XII. Concatenación recíproca de los cuatro peldaños antedichos

De todo esto podemos colegir que la lectura sin la meditación es árida; la meditación sin la lectura, errónea; la oración sin la meditación, tibia; la meditación sin la oración, infructuosa; la oración hecha con fervor permite alcanzar la contemplación; la consecución de la contemplación sin la oración es más bien rara o milagrosa. Dios, cuyo poder no tiene límites y cuya misericordia está sobre todas sus obras, algunas veces suscita de las piedras hijos de Abraham, cuando obliga a consentir en su voluntad a corazones duros y que oponen resistencia, y así, como suele decir el vulgo, arrastra al buey por los cuernos, como pródigo, cuando no llamado se introduce. Lo cual, aun cuando leemos que sucedió alguna vez a alguien, como a S. Pablo y a algunos otros, sin embargo no por ello debemos nosotros pretender las cosas divinas, como atentando a Dios, sino que debemos hacer lo que a nosotros nos corresponde, a saber, leer y meditar la ley de Dios, suplicar que sea él mismo el que venga en ayuda de nuestra debilidad y vea nuestra imperfección, lo cual él mismo nos enseña a hacerlo cuando dice: Pedid y recibiréis, buscad y hallaréis, llamad y se os abrirá (Mt 7, 7). Pues ahora el reino de los cielos padece violencia, y los violentos lo arrebatan (Id. I I,12). Por las distinciones señaladas se pueden percibir las propiedades de los antedichos peldaños, cómo se relacionan entre sí y qué efecto produzcan cada uno sobre nosotros.

Feliz el hombre cuya alma, libre de las otras preocupaciones, desea siempre estar tratando de ascender por estos cuatro peldaños, y, vendidos todos los bienes, compra el campo aquél en que está escondido el tesoro que desea, a saber, poder dedicarse y ver lo suave que es el Señor. Ejercitado en el primer peldaño, circunspecto en el segundo, ferviente en el tercero, elevado sobre sí mismo en el cuarto, asciende de virtud en virtud por estas subidas, que ha dispuesto en su corazón, hasta ver al Dios de los dioses en Sión.

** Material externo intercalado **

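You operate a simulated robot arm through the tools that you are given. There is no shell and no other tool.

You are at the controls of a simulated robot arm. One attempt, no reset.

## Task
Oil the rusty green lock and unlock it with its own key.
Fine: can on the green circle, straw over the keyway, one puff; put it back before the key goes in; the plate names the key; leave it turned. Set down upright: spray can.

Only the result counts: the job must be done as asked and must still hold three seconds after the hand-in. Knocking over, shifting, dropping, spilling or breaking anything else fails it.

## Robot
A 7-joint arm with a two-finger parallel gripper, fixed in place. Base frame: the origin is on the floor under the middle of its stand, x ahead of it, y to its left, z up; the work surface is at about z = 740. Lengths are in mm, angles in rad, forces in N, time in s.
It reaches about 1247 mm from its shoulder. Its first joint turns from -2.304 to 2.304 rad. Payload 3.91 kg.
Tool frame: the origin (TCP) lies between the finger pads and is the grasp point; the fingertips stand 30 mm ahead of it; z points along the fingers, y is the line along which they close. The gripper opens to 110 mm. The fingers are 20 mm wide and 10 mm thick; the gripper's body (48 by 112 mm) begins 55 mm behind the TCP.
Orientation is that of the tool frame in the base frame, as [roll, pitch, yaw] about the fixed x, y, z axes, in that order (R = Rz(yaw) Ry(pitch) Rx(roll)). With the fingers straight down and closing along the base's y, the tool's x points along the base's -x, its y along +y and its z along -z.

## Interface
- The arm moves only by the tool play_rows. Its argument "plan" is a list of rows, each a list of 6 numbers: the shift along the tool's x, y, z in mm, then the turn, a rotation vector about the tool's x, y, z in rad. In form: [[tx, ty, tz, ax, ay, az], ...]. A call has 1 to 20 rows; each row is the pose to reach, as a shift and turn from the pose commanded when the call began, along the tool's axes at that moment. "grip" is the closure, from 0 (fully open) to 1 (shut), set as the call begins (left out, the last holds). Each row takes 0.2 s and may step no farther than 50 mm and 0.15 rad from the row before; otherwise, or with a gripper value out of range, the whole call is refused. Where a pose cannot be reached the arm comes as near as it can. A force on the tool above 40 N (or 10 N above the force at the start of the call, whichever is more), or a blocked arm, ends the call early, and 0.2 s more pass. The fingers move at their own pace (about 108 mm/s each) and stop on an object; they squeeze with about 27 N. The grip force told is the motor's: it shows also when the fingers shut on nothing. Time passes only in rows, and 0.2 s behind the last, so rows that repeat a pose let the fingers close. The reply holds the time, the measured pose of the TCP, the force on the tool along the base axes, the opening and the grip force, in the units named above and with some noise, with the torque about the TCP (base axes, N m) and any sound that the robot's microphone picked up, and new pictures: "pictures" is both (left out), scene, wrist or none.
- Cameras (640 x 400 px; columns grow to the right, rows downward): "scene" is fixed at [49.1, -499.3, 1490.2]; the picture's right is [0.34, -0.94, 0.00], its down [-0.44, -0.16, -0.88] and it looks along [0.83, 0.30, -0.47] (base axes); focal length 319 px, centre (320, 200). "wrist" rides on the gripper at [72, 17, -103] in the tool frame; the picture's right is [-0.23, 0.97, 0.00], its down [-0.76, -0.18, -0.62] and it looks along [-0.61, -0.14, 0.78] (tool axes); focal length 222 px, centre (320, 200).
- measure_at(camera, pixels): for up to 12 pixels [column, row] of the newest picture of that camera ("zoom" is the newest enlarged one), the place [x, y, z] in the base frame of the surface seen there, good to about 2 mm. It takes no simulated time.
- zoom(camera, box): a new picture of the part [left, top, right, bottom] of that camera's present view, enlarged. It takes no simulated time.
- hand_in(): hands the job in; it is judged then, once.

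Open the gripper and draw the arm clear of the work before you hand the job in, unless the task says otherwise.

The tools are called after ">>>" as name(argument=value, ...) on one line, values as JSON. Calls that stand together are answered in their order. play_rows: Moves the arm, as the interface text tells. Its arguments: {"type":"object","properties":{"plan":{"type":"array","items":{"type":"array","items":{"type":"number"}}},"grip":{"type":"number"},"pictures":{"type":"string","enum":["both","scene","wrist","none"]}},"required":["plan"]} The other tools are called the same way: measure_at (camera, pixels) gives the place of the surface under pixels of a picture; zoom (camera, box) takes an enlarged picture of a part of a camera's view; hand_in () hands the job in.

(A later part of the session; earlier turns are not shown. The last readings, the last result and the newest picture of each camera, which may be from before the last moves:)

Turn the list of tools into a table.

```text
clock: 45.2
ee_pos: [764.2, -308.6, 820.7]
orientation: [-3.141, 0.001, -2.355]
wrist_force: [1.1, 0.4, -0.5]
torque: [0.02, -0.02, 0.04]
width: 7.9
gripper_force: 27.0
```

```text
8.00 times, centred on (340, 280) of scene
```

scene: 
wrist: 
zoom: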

Feliz aquél a quien se le concede permanecer, aunque sea por poco tiempo, en este peldaño más elevado y que puede decir con verdad: «He aquí que siento la gracia de Dios, he aquí que contemplo en el monte, con Pedro y Juan, su gloria; he aquí que con Jacob me deleito de los abrazos de Raquel». Pero tenga cuidado éste, para que después de semejante contemplación por la fe elevado hasta los cielos, no caiga en los abismos con caída imprevista, ni se vuelva, después de la visión de Dios, a mundanidades lascivas y a los atractivos de la carne. Pero cuando la debilidad y la fragilidad del espíritu humano no pueda soportar por más largo tiempo el resplandor de la verdadera luz, descienda ligera y ordenadamente a alguno de los tres peldaños por los que ascendió. Deténgase alternativamente ya en uno, ya en otro peldaño, según el movimiento del libre albedrío, según el lugar y el tiempo, tanto más cercano ya a Dios cuanto más alejado del primer peldaño. Pero ¡ay!, ¡frágil y miserable condición humana! Con la ayuda de la razón y los testimonios de las Escrituras veremos claramente que la perfección de la vida humana se contiene en estos cuatro peldaños y que el hombre espiritual debe ejercitarse en ellos. Pero ¿quién es el que camina por este sendero de vida?, ¿quién es y lo alabaremos? El quererlo es de muchos, el lograrlo de pocos.

XIII. Las cuatro causas que nos apartan de estos cuatro peldaños

Mas son cuatro las causas que nos apartan las más de las veces de estos peldaños, a saber: una necesidad inevitable, la utilidad de una buena acción, la debilidad humana, la vanidad del mundo. La primera es inexcusable, la segunda tolerable, la tercera miserable, la cuarta culpable. Pues a aquellos, a quienes esta última causa les aparta de su santo propósito, mejor les fuera no conocer la gloria de Dios, que después de conocida retroceder. En efecto ¿qué excusa de pecado tendrá éste? El Señor le podrá decir justamente:
«¿Qué pude hacer por ti que no hice? (Is 5, 4). No existías y te creé, pecaste, haciéndote esclavo del diablo, y te redimí. Corrías con los impíos en el circuito del mundo y te elegí. Te concedí gracia en mi presencia y quise hacer en ti mi morada, pero tú me despreciaste y no sólo has rechazado mis palabras sino a mí mismo y has caminado tras tus concupiscencias».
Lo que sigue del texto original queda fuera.